Oberkätzer Str. 12
98634 Aschenhausen
Germany
Initially, a prayer room was probably established in one of the Jewish apartments. In 1738 a horse stable on the north side of the castle was converted into a first synagogue. For this an annual fee of 2 talers rent per congregation member was to be paid to the local lordship. On April 30, 1841, the synagogue burned down. The nearby bakehouse had gone up in flames, which also destroyed several neighboring buildings, including the Jewish school with the teacher's apartment. For almost 100 years this building served the Jewish community as a religious center.

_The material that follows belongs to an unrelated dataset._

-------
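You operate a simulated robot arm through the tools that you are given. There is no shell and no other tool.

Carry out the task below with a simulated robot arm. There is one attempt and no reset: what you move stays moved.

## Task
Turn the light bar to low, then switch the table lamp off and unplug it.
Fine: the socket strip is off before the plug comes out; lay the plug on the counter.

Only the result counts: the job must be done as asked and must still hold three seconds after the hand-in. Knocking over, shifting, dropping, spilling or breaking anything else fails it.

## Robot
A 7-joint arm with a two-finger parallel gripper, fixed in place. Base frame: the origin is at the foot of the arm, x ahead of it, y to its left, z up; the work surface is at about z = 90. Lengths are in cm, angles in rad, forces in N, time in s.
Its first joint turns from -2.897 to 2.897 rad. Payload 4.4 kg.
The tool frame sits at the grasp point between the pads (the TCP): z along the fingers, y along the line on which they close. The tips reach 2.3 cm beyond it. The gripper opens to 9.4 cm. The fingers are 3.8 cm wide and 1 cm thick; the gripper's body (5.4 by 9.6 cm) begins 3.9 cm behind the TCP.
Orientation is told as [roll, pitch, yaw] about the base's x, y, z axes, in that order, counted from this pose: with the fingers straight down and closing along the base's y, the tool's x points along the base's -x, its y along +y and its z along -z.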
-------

In 1936, a last service was held on the occasion of the wedding of a couple from Oepfershausen. After that, the synagogue was sold by the last board members to a Christian resident. The Torah scrolls and other cult objects are said to have been taken out of the synagogue before the sale and buried in the Jewish cemetery. The synagogue building was used as a barn after the sale. Since it was filled with hay on the night of the pogrom in 1938, it was not set on fire by the SA people coming from Kaltennordheim due to the resistance of the population. By 1980 the building was in a dilapidated state, but in that year it was included in the list of monuments of the Meiningen district. In the early 1980s, thoughts began to turn the building into a meeting place. In 1987, restoration began, which was completed with the help of many volunteers in 1991. On Pentecost Saturday 1991 the building could be inaugurated and serves since then as a place of meeting and memory.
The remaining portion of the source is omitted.